EXERCISE AIM ▸ Quote the listing below in its entirety, omitting every image.

#####

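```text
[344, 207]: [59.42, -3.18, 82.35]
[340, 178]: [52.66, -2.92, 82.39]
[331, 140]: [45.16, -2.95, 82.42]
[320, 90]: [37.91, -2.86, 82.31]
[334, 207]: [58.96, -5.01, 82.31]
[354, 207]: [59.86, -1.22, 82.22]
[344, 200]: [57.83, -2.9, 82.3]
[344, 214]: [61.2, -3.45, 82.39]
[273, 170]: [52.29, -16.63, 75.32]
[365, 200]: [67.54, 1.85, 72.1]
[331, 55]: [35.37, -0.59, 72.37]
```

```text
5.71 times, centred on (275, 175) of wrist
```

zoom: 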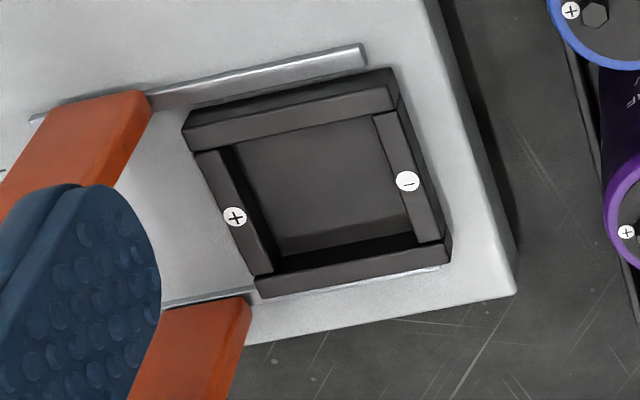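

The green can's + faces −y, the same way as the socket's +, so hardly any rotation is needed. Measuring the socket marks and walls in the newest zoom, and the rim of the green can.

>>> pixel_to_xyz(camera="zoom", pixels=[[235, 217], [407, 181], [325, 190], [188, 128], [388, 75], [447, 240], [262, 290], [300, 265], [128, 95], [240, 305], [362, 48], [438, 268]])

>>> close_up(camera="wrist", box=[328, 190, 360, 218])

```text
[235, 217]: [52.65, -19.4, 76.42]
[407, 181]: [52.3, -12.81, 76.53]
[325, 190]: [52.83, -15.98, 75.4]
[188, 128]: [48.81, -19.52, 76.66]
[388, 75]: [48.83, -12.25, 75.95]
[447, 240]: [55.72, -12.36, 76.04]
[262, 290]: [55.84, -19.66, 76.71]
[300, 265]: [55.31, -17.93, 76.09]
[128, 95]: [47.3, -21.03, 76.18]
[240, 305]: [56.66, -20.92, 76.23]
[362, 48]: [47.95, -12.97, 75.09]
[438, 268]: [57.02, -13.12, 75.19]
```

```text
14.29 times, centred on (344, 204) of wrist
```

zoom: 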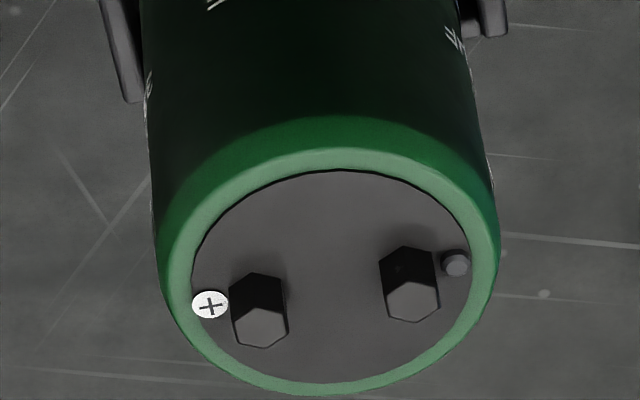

#####

SOLUTION ▸
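```text
[344, 207]: [59.42, -3.18, 82.35]
[340, 178]: [52.66, -2.92, 82.39]
[331, 140]: [45.16, -2.95, 82.42]
[320, 90]: [37.91, -2.86, 82.31]
[334, 207]: [58.96, -5.01, 82.31]
[354, 207]: [59.86, -1.22, 82.22]
[344, 200]: [57.83, -2.9, 82.3]
[344, 214]: [61.2, -3.45, 82.39]
[273, 170]: [52.29, -16.63, 75.32]
[365, 200]: [67.54, 1.85, 72.1]
[331, 55]: [35.37, -0.59, 72.37]
```

```text
5.71 times, centred on (275, 175) of wrist
```

zoom: 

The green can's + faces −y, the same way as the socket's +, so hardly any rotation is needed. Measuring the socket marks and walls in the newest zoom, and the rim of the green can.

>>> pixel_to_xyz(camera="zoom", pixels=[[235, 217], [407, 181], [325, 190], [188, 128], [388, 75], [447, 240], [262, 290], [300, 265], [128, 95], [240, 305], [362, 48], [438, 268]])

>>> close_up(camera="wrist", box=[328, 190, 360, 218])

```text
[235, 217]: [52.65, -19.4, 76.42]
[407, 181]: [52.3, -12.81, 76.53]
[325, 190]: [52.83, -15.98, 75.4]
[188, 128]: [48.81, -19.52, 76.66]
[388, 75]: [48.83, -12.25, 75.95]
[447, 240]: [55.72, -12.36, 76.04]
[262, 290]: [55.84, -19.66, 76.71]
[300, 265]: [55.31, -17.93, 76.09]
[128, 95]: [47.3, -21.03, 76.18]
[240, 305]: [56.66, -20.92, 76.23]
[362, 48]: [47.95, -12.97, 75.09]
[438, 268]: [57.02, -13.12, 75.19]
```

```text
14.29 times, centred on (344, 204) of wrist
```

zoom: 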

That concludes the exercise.